- Given passage:
It’s because Ana (Ornella D’Elía) is sleepwalking that her mother Luisa (Erica Rivas) discovers that she has started menstruating. “Why didn’t you tell me?” she asks, summing up the tension between the two of them that will echo throughout the film. Ana increasingly wants to make her own choices, to control her own body and to enjoy the privacy assumed as a right by adults. Luisa isn’t ready to lose her little girl, in part because she needs an ally in her struggle to assert herself against her husband, Ana’s father, Emilio (Luis Ziembrowski).

Though we see relatively little of Emilio in the course of the film, his decisions dominate Ana and Luisa’s lives. Everything he says is direct, as if there is no more complex thought or consideration behind it; when things don’t immediately go the way he wants, he seems lost. By contrast, though they are often silent, we spend time with the female characters and see the world from their point of view. They may have less obvious power but they establish what is normal, establishing the context in which male characters’ actions are understood.

As the film begins, Emilio has decided that the family is to go and visit his mother in her sprawling country home for New Year. His siblings and their families are there as well, which leads to immediate territorial disputes over who is sleeping where. And when his brother’s eldest son, Alejo (Rafael Federman) also turns up, unexpectedly, another kind of trouble is on the horizon. Alejo loves to flirt with Luisa, spitefully, with the arrogance of a young man who assumes he’s irresistible and that all older women are desperate. She’s not naive enough to buy his act, but it’s yet another irritant in an already stressful situation. Ana, meanwhile, finds him a enticing outlet for her growing sexual urges, but isn’t necessarily ready for all that could follow from that, and as the adults are increasingly absorbed by their own petty arguments, nobody is looking out for her in the way she needs.

- Goal A:
Give back exactly the lines running from the line that holds "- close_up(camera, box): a" through the line that holds "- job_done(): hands", ends included, and no other lines.

- Collected material:
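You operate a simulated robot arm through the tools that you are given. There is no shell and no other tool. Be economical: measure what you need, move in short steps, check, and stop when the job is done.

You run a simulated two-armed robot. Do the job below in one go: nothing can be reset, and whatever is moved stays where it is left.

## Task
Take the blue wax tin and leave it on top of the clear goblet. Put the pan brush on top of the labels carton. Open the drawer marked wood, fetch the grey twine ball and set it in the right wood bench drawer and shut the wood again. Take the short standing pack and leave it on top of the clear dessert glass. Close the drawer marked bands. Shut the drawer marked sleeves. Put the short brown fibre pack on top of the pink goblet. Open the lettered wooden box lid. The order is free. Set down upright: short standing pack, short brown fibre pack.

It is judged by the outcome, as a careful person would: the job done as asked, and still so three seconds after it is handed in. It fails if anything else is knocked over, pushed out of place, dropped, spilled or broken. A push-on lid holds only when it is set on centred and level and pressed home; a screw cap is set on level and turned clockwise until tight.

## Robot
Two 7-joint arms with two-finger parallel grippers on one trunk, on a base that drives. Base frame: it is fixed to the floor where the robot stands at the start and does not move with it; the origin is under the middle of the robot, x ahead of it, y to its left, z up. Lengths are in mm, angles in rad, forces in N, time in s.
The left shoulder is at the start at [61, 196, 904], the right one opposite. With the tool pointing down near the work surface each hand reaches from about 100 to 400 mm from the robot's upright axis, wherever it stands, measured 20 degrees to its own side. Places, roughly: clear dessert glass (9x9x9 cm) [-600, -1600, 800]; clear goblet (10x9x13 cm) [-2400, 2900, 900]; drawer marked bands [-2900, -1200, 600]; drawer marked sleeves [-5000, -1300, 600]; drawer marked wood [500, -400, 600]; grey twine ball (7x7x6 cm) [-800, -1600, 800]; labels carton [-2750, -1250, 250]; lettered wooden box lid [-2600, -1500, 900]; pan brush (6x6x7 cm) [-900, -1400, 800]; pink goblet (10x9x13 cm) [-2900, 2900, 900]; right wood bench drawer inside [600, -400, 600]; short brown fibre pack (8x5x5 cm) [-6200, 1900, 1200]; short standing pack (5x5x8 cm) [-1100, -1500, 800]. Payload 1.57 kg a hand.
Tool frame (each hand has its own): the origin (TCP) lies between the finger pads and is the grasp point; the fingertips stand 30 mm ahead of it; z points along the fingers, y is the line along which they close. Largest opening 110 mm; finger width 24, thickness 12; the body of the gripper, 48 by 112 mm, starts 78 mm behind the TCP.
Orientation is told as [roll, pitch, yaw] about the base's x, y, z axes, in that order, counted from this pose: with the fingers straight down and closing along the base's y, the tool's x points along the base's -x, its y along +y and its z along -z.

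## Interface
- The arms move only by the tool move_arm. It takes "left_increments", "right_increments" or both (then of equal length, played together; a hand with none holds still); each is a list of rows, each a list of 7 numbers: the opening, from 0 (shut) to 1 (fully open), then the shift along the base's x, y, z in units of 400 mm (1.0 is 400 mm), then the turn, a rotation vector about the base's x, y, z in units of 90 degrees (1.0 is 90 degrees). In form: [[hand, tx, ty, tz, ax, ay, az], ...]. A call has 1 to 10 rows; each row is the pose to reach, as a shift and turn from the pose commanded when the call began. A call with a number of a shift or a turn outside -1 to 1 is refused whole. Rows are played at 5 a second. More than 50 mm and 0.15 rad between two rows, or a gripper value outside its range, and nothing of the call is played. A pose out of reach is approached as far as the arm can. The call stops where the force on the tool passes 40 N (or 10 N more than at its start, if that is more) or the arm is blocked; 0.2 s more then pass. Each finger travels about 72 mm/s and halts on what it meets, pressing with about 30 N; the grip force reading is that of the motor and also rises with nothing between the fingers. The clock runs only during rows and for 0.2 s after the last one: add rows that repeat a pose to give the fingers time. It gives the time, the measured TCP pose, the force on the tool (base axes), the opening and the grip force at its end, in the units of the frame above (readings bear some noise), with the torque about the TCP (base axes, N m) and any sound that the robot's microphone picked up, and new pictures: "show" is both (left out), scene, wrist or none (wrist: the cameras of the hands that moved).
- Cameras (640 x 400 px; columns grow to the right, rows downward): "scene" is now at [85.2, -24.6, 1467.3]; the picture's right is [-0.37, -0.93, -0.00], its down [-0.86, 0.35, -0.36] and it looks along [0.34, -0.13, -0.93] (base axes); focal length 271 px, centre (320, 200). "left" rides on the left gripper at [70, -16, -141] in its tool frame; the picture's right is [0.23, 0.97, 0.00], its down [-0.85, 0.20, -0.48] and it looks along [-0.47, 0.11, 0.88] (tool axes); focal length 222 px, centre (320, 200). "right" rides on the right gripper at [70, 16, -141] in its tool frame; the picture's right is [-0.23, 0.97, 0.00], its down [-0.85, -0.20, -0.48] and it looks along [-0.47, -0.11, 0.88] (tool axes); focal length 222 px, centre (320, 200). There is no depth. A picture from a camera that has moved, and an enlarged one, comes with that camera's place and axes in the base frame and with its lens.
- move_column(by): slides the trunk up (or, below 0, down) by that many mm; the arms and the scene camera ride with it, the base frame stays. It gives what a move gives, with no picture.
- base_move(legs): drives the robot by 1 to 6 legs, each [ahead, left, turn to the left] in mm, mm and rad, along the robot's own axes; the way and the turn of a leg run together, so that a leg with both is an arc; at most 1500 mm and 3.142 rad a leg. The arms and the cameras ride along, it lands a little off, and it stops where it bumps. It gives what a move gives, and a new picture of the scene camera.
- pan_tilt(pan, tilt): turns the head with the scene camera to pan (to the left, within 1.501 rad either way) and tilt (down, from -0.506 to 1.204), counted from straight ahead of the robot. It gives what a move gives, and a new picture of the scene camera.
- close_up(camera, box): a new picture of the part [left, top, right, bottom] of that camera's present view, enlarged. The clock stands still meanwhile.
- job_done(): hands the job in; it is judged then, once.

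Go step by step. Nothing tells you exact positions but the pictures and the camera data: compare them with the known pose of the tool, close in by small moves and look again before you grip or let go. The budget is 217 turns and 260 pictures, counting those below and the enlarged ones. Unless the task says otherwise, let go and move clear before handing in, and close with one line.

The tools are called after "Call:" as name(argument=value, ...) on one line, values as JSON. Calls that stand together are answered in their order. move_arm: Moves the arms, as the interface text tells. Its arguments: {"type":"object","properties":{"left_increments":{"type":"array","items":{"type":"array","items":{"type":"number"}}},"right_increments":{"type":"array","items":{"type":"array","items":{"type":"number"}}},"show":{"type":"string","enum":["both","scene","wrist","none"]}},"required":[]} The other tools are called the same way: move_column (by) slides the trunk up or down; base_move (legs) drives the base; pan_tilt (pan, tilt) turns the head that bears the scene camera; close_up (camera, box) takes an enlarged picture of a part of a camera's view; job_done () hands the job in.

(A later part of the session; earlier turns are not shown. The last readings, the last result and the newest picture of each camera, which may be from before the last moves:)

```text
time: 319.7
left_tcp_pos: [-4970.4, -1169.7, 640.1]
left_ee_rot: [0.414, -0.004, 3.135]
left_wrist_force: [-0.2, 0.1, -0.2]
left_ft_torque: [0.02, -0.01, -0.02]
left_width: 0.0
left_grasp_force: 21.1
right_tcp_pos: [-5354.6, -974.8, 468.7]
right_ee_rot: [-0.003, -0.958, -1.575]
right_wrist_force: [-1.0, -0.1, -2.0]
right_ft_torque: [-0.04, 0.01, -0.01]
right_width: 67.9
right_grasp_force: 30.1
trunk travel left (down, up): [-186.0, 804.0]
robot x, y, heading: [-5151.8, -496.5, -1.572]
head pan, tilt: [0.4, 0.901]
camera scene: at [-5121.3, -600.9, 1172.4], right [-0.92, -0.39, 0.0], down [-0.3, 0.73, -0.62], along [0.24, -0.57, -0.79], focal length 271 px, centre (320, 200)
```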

- Goal B:
Extend the given passage, starting right after its last sentence.

- Written reply A:
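- close_up(camera, box): a new picture of the part [left, top, right, bottom] of that camera's present view, enlarged. The clock stands still meanwhile.
- job_done(): hands the job in; it is judged then, once.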

- Written reply B:
This being the southern hemisphere, New Year means hot weather: prising open windows, peeling off clothes, smouldering sexuality and suffocating frustration. Alejo helps himself to everything from beds to beers, uninterested in the feelings of other except where they amuse him. Ana skulks around spying on people and listening in to conversations she doesn’t fully understand. There’s a stark difference in how each of them is treated in relation to their coming of age: Alejo praised and celebrated, seeming to have the world at his feet, whilst Ana is introduced to a new world of insecurity. Luisa, going through her own change, is trying to summon up the courage to change her own role, whilst Emilio’s mother watches from the sidelines with a slightly contemptuous air, certain she’s seen it all before.

Iván Gierasinchuk’s languid cinematography and the beautiful locations promote the idea of lazy summer days, but nothing here is as peaceful as the various characters are trying to make it seem. The thing about sleepwalking is that sooner or later you wake up and wonder what happened.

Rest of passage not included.